Mr. Clark at the Grand Canyon Trust agreed.
"That’s the Dragon Corridor. As it is right now, on a busy day you’re hearing aircraft noise, primarily helicopters, continuously throughout the day," he said. "There’s one or more sounds of a helicopter in your ears throughout the daylight hours."
But despite the park's best efforts, the plan does not mitigate all aural impacts, as indicated by the acknowledgment that even under the preferred alternative there will be "long-term moderate to major adverse" impacts related to noise. However, park planner Rick Ernenwein pointed out that some of that noise comes from high-altitude commercial aircraft the park has no sway over, and that that coming from air tours will be largely restricted to designated air corridors and, if the park's modeling holds up, eventually won't be heard for most if not all of the day over 67 percent of the park.
"The direct impacts of the air tours, under the flight routes we’re liable to have major impacts in one area," Mr. Ernenwein said, "and in the middle of a flight-free zone we’ll have negligible to minor impacts."

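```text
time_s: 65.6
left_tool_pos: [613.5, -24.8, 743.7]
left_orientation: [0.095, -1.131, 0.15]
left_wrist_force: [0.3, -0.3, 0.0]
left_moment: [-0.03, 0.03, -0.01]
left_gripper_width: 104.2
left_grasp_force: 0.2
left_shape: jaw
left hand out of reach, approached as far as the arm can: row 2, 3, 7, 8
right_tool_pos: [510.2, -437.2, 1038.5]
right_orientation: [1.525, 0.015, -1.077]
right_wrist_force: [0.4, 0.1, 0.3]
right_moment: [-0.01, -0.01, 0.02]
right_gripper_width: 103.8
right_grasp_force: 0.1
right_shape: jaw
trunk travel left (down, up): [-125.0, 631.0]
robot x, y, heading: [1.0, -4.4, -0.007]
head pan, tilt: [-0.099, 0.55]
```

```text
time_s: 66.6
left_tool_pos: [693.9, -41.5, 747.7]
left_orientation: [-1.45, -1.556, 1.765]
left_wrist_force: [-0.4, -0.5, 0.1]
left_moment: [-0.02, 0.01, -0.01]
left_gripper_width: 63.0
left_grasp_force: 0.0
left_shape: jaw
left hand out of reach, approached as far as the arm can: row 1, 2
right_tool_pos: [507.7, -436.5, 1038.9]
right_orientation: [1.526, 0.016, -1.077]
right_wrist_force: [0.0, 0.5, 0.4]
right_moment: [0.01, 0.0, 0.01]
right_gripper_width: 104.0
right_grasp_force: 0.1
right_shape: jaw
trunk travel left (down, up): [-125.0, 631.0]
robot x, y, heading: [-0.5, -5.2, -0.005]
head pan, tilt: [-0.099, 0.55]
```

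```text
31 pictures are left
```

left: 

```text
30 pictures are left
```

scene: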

Among the incentives to get air-tour operators' support of the plan is the prospect of an additional 8,000 flights a year and, for those who quickly invest in "quiet technology" aircraft, the prospect of running flights from January-March without them counting against their annual number of allowed flights. Additionally, those with quiet technology aircraft could fly certain routes over the North Rim year-round as well as a route over Marble Canyon.
You can find the plan at this page, and even leave your comments there.
In addition, the Park Service will host five open-house style public meetings to present the Draft EIS, gather input, and answer questions. Meetings will be held in Flagstaff, Phoenix, and Grand Canyon, Arizona; Salt Lake City, Utah; and Las Vegas, Nevada. Additional details regarding public meetings will be announced soon.